(Supplied passage):
○ ○ ○ ○ ○

The Baroque Of Today
The Neo-Baroque world of Sasha Frolova, artist that uses latex to create costumes, sculptures, and large-scale installations.
What would the Baroque period look like in the contemporary art scene? Born in Moscow, Russia where she currently lives and works, Sasha Frolova is a costume-sculpture artist whose art explores the fields of performance and fashion. She has exhibited all around the world from Venice to Los Angeles and her costumes have been featured in special events such as Dolce & Gabbana Alta Sartoria dinner at Villa Olmo in Como performance, Venice Carnival 2019 edition, and even in a Tim’s Walker photoshoot for W-magazine’s Best Performance Issue featuring amazing Nicole Kidman and 29 of Hollywood’s Biggest Stars!
Her art is an anthem to the ephemeral where passion and craving for excesses, is everywhere. The character that Sasha interprets is always exploring the image of women in culture and different eras; the research for a female image of the future is a constant in her work.
Her music project, AQUAAEROBIKA, synthesizes performance art and electronic music where she not only performs in museums and galleries but also in nightclubs, festivals, and public spaces.
Karen: Can you tell us more about your beginnings as a multidisciplinary artist?
Sasha Frolova: I have dreamed of becoming an artist since childhood. My mother is an artist too and she helped me to take this direction. I dedicated the initiation of my artistic practice to my teacher Andrey Bartenev, a famous Russian performance artist, with whom I have been working as an assistant for about 8 years.
I started with performance art and later I created sculptures. Then my personal visual world and parallel dimension began to appear. This is what I am interested in currently. I'm trying to manipulate with signs of the future, based on my feelings and intuition, and use them to create statements in the present.
I like to define myself as a visionary artist. In my work I try to foresee the future by creating its innovative aesthetics today. My sculptures and performances are characterized by flexibility, mobility, fluidity — properties that will determine the life and modus operandi of future generations.

○ ○ ○ ○ ○

(Collected data):

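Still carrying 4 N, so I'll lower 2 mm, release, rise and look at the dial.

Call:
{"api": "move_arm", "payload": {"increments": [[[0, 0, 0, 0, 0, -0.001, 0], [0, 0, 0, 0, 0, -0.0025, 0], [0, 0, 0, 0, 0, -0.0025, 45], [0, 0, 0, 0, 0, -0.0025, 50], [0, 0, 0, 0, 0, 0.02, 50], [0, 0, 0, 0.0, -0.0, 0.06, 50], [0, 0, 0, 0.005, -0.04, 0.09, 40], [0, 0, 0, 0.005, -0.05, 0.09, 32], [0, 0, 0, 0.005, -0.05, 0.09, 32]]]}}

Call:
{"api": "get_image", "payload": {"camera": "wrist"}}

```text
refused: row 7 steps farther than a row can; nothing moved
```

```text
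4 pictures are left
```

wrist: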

○ ○ ○ ○ ○

(Exercises to complete):
1. Please copy out the portion of the supplied passage from "Sasha Frolova: I" to "in the present." without changes.
2. Pick up the supplied passage at the point where it stops and go on.

(Task-by-task answers):
1.
Sasha Frolova: I have dreamed of becoming an artist since childhood. My mother is an artist too and she helped me to take this direction. I dedicated the initiation of my artistic practice to my teacher Andrey Bartenev, a famous Russian performance artist, with whom I have been working as an assistant for about 8 years.
I started with performance art and later I created sculptures. Then my personal visual world and parallel dimension began to appear. This is what I am interested in currently. I'm trying to manipulate with signs of the future, based on my feelings and intuition, and use them to create statements in the present.

2.
In my works, I combine ironic reflection on the modern world and epicurean sensuality, eccentricity and philosophical meditativeness. My sculptures are a search for rhymes with symbols of pop culture, an attempt to hear the poetry of form and see its movement. This is a search for associations, new meanings of symbols, as well as the invention of new forms and signs.
K: The Baroque is one of the historical periods that inspires you the most. What specific elements can we see reinterpreted in your art?
SF: I think that this period is very much in tune with the spirit of our time and some of its ideas and principles inspire me a lot. Also, the latex itself is in tune with the mood of the 18th century with its frivolous mores, a craving for excesses, a cult of pleasure, and a passion for artificiality. Baroque, as a style and as a way of thinking, remains relevant until now because it made it possible to finally combine art and life, making it a game.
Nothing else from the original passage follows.